You don’t have to guess, because the full history of BJJ is pretty well known and can be verified with historical documents and eyewitness accounts. The art is less than 100 years old.This is my wild guess without facts:
I bet BJJ was from Asia originally, just by the simple fact the history of the America continent is ONLY a few hundred years, people moved from all over the world to America continent. It is just logic that the original technique was brought in from outside. Then it just evolved in Brazil. Then you just look at difference styles and it's likely evolve from either Judo or Jujitsu of Japan.
Also remember Royce Gracie fight with "ge", that exactly like Judo "ge".( maybe japanese JJ "ge"). I don't record any Chinese MA wear those kind of white "ge".
That's the most logical way to GUESS.
I’ll go ahead and summarize the highlights for anyone who doesn’t know the history or who only knows the version advertised by Rorion Gracie (which contained a certain amount of spin).
In the early part of the 20th century there was a Japanese Judo master named Mitsuo Maeda who traveled to the west and embarked on a career as a prizefighter and sometimes Judo instructor. After spending time in the U.S. and Europe, he moved to Brazil in 1914, where he continued to fight and sometimes teach. During this time, Judo was still sometimes referred to as Kano Jujutsu and it appears that Maeda called himself a jujutsu instructor.
According to Gracie family tradition, Carlos Gracie learned directly from Maeda. Examination of the timeline of who lived where when, it seems very possible that Carlos actually learned mostly from another student of Maeda’s. Either way, it doesn’t appear that his training under an instructor went on very long - probably two years at most. There’s also no record of him ever receiving any official belt rank in Judo.

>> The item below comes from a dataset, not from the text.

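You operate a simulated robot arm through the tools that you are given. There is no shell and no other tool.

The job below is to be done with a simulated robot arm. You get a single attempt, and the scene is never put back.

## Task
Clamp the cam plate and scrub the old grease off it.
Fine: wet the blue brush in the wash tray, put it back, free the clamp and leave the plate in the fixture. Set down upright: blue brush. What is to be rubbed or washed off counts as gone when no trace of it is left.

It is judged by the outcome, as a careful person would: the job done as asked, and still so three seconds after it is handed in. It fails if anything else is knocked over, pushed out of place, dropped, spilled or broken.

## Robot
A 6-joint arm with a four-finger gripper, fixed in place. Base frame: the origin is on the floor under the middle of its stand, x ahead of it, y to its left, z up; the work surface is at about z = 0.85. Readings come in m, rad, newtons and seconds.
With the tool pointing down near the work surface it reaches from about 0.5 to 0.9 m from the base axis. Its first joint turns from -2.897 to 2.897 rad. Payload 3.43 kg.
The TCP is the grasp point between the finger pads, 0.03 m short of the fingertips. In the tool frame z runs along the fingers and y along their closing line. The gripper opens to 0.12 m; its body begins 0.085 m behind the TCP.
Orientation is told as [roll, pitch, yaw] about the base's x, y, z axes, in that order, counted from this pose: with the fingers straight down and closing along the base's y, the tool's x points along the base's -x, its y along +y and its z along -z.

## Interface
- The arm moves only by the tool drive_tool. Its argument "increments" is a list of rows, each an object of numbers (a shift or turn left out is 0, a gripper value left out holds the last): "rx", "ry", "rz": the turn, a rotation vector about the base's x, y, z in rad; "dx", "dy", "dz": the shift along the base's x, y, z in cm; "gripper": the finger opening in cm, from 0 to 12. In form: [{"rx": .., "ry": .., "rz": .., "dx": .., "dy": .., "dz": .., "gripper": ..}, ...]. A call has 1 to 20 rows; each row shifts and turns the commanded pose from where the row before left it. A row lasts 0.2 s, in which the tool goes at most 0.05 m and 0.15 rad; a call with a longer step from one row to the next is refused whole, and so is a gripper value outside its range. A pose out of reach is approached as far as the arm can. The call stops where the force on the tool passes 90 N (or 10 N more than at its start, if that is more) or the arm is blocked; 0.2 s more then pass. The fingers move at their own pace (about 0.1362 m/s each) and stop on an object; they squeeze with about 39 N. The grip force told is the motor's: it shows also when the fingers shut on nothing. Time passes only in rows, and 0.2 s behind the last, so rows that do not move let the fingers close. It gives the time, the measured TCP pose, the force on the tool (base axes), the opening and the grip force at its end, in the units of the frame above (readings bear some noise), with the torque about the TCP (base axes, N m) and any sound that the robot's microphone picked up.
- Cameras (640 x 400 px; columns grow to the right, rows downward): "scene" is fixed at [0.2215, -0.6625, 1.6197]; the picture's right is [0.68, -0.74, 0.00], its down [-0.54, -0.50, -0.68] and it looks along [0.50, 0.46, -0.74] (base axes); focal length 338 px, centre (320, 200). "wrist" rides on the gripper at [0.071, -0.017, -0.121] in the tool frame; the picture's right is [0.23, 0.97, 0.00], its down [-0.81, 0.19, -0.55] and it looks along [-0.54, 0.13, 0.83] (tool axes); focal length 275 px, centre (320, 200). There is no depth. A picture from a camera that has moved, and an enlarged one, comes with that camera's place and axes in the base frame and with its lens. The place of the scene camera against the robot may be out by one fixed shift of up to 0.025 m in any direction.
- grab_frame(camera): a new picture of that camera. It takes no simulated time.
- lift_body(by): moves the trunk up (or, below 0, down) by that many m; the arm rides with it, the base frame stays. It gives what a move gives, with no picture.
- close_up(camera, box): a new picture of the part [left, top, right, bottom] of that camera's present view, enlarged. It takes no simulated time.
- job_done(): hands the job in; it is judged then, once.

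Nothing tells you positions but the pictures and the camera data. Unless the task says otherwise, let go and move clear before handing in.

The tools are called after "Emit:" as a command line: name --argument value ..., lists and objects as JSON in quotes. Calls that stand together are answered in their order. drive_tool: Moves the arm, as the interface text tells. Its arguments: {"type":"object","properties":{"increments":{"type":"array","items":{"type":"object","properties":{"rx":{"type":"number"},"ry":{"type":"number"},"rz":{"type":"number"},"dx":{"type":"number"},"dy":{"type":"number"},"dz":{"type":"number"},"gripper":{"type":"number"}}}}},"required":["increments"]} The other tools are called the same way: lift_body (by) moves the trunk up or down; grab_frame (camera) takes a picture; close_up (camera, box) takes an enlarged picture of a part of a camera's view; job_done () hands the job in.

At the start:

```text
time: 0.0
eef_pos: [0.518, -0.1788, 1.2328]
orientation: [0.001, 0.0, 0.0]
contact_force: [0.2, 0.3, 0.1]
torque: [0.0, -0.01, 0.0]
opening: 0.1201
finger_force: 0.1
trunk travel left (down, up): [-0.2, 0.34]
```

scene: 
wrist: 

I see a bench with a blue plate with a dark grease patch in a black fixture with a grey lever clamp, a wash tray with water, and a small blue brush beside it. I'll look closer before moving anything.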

Carlos taught what he had learned to his brothers (in particular George and Helio) and then they went into business teaching Jiu-jitsu and promoting themselves and their art to the general public via challenge matches. Along the way, they shifted the focus of the art onto ne-waza (ground fighting). There are probably several reasons for this, but one primary motivation for continuing that evolution was challenge matches against other styles. Since most people don’t have a natural instinct for the correct way to move on the ground and since most styles don’t teach much in the way of ground fighting, the Gracies has a secret weapon as long as they could drag their opponents down.
I should mention that the Gracies were not the only people passing down the tradition from Maeda. There was another one of Maeda’s students named Luis Franca and he had a student named Oswaldo Fadda who taught at the same time as the Gracies. You can still find Franca/Fadda lineage schools, but due to cross pollination, what they teach is indistinguishable from Gracie lineage schools. However the Gracies were much more aggressive in their marketing and publicity so without their efforts the art would probably never have become the worldwide phenomenon that it is today.
So, if Carlos Gracie started out with less than two years of Judo training, how did BJJ end up as the highly refined art that it is today? There are a few factors…
1) Fighting. The Gracies did a lot of challenge matches for money and publicity. They also weren’t above starting fights in the streets or on the beaches or in unofficial dojo storms. Then they had a boatload of kids and the following generations of Gracies and their students did the same thing. You learn stuff fighting practitioners of other arts.
2) Sparring during training. Extensive periods of live grappling during every class was the norm. You learn stuff doing a lot of sparring.
3) Stealing everything useful they could find from every other art they encountered. This included Judo, Sambo, Freestyle wrestling, catch wrestling, and Lutre Livre. (Technically Lutre Livre is just Portuguese for catch wrestling, but it did have a bit of separate evolution in Brazil just like BJJ did.) In the early days, some of the more self-promoting Gracie family members like Helio pretended that these innovations all came from within the family, but these days most BJJ instructors are happy to give credit when they pass on knowledge they’ve picked up from other systems.
So, TLDR, BJJ started from a foundation of basic Judo, picked up additional methods from other arts (including more Judo), and evolved in a separate direction from related styles based on a heavy focus on newaza and a tradition of challenge matches against other styles.